Отметим также, что при использовании сравнительно-текстологического и типологического подходов единицей анализа чаще всего является «летописное известие», а лингвистические методики «работали» на уровне лексики, грамматических и синтаксических единиц. Именно отход от «известия»[13] как ключевой единицы и переход к независимым от самого текста структурным единицам (лексемам, грамматическим формам, синтаксическим конструкциям) был одним из преимуществ лингвистического анализа летописного текста.

Однако сравнительно-текстологический и лингвистический методы в основном были ориентированы на восстановление истории письменного текста и применялись для выявления использованных летописцем письменных источников, тогда как типология известий и изучение особенностей датировок, скорее, служили вспомогательными (верификационными) приемами. Устные источники раннеисторических описаний чаще всего оставались на периферии исследовательского внимания.

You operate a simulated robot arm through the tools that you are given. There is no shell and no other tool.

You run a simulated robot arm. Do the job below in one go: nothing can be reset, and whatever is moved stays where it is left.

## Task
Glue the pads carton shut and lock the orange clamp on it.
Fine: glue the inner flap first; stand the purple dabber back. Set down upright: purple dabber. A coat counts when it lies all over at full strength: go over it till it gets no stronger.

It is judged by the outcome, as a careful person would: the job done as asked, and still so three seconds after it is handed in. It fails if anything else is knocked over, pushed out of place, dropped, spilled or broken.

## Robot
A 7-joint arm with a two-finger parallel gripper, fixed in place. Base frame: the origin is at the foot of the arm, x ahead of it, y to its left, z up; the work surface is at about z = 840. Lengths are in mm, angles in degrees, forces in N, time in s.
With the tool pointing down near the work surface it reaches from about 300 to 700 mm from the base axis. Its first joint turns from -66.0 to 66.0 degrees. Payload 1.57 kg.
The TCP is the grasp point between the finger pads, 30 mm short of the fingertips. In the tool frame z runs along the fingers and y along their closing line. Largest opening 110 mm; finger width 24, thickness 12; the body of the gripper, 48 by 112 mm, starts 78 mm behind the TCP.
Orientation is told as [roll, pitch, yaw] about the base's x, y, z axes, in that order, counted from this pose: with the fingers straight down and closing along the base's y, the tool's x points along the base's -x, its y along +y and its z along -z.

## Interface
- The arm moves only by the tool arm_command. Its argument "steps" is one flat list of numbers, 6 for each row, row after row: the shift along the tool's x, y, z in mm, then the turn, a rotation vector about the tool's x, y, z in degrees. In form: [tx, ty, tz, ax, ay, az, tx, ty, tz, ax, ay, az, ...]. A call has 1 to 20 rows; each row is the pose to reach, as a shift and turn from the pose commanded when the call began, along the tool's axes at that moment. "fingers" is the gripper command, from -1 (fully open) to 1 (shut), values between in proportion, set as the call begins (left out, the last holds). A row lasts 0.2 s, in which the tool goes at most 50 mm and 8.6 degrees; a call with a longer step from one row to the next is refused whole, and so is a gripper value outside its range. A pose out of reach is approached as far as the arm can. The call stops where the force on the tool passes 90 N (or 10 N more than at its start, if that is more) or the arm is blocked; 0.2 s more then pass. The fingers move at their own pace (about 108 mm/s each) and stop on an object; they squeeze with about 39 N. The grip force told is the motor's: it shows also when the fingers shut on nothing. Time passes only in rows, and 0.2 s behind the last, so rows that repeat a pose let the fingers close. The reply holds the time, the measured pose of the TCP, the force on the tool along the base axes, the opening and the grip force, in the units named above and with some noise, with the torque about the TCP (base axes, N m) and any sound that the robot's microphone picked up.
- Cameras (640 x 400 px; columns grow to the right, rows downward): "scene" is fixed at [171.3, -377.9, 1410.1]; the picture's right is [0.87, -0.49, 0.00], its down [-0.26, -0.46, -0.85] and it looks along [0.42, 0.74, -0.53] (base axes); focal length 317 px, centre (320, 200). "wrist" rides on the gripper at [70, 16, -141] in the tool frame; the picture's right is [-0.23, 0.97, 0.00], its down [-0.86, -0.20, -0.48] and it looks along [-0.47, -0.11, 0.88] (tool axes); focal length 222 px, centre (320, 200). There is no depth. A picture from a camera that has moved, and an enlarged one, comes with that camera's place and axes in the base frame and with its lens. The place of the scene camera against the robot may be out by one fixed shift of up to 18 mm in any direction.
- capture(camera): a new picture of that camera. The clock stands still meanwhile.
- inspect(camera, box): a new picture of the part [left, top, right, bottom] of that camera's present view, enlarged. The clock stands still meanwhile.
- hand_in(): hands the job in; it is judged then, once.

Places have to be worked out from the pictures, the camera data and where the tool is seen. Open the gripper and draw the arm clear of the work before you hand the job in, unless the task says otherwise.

Поэтому приходится констатировать, что для анализа текста «среднего уровня» необходимо расширение набора исследовательских инструментов, позволяющих соединить общую историю летописи или хроники с реконструкцией ее источников, в особенности устных[14].

Одним из наиболее перспективных направлений исследования ранне-исторических описаний и их фольклорных источников становится структурно-морфологический подход к «археологии» текстов[15].

В рамках методологии структурализма[16] наиболее адекватным инструментом исследования процессов перехода от устной мифопоэтической традиции к раннеисторическому письменному тексту становится так называемый «мотивный анализ»[17], обычно применяющийся для изучения «живого» фольклора различных народов и некоторых литературных произведений[18].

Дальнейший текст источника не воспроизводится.